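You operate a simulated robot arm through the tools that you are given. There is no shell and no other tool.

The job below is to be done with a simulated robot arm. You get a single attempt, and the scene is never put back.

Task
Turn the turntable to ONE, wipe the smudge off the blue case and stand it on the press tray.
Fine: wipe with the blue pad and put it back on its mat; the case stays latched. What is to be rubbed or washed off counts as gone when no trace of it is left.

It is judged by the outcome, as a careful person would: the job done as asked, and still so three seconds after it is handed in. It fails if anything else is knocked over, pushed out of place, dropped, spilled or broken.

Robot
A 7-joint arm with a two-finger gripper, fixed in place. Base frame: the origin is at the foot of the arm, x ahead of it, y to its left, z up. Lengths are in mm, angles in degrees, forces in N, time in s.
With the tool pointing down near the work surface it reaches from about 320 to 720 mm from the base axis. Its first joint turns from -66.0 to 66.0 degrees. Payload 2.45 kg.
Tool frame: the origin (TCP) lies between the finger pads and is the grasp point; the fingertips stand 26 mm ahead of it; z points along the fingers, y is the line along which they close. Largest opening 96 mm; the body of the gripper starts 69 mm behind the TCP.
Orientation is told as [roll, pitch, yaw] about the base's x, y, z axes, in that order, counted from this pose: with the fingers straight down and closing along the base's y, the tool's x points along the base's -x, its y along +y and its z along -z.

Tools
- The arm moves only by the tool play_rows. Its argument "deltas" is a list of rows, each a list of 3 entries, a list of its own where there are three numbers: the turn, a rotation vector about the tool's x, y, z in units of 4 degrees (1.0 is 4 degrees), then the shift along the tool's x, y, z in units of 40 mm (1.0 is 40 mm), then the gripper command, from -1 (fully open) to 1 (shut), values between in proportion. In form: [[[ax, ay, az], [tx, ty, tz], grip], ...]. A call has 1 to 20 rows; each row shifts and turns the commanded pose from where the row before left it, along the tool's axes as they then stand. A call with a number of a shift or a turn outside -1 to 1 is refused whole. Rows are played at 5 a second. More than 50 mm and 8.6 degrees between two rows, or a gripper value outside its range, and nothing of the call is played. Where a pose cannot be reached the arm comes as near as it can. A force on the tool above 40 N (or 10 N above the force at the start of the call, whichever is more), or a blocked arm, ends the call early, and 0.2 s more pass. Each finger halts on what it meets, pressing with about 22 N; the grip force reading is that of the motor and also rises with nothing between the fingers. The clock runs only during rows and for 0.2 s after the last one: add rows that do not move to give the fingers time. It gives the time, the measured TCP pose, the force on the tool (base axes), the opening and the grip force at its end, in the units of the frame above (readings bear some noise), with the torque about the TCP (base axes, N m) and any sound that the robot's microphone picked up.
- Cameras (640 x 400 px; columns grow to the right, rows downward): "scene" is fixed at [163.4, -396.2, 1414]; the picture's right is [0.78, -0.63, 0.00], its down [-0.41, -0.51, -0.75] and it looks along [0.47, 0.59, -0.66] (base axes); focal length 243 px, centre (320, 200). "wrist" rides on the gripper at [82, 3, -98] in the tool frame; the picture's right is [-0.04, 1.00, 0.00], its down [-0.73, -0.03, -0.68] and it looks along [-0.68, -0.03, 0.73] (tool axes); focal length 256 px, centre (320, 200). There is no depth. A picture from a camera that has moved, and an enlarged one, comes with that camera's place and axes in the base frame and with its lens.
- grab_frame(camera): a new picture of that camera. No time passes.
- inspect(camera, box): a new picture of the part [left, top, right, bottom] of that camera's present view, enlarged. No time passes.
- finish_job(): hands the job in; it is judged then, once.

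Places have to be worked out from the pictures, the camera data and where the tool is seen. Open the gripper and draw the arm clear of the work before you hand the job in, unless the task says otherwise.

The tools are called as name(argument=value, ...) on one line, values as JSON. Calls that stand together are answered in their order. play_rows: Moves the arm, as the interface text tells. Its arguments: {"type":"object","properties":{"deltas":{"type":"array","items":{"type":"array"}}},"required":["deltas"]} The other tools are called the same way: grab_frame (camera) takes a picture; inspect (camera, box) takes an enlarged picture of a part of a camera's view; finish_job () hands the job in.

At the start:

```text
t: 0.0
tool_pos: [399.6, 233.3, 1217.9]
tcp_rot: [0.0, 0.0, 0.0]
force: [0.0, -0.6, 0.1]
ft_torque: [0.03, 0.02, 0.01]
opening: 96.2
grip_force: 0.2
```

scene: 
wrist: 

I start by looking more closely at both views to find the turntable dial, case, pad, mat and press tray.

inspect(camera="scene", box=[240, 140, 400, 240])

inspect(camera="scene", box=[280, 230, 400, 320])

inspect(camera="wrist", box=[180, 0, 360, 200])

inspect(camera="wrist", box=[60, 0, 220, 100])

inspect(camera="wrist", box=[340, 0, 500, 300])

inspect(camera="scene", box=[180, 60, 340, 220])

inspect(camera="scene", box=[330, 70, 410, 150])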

WORK REQUIRED: Repeat exactly, and only, the lines from the line with "Places have to" through the end of the listing above, both ends included.

ANSWER IN FULL:
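Places have to be worked out from the pictures, the camera data and where the tool is seen. Open the gripper and draw the arm clear of the work before you hand the job in, unless the task says otherwise.

The tools are called as name(argument=value, ...) on one line, values as JSON. Calls that stand together are answered in their order. play_rows: Moves the arm, as the interface text tells. Its arguments: {"type":"object","properties":{"deltas":{"type":"array","items":{"type":"array"}}},"required":["deltas"]} The other tools are called the same way: grab_frame (camera) takes a picture; inspect (camera, box) takes an enlarged picture of a part of a camera's view; finish_job () hands the job in.

At the start:

```text
t: 0.0
tool_pos: [399.6, 233.3, 1217.9]
tcp_rot: [0.0, 0.0, 0.0]
force: [0.0, -0.6, 0.1]
ft_torque: [0.03, 0.02, 0.01]
opening: 96.2
grip_force: 0.2
```

scene: 
wrist: 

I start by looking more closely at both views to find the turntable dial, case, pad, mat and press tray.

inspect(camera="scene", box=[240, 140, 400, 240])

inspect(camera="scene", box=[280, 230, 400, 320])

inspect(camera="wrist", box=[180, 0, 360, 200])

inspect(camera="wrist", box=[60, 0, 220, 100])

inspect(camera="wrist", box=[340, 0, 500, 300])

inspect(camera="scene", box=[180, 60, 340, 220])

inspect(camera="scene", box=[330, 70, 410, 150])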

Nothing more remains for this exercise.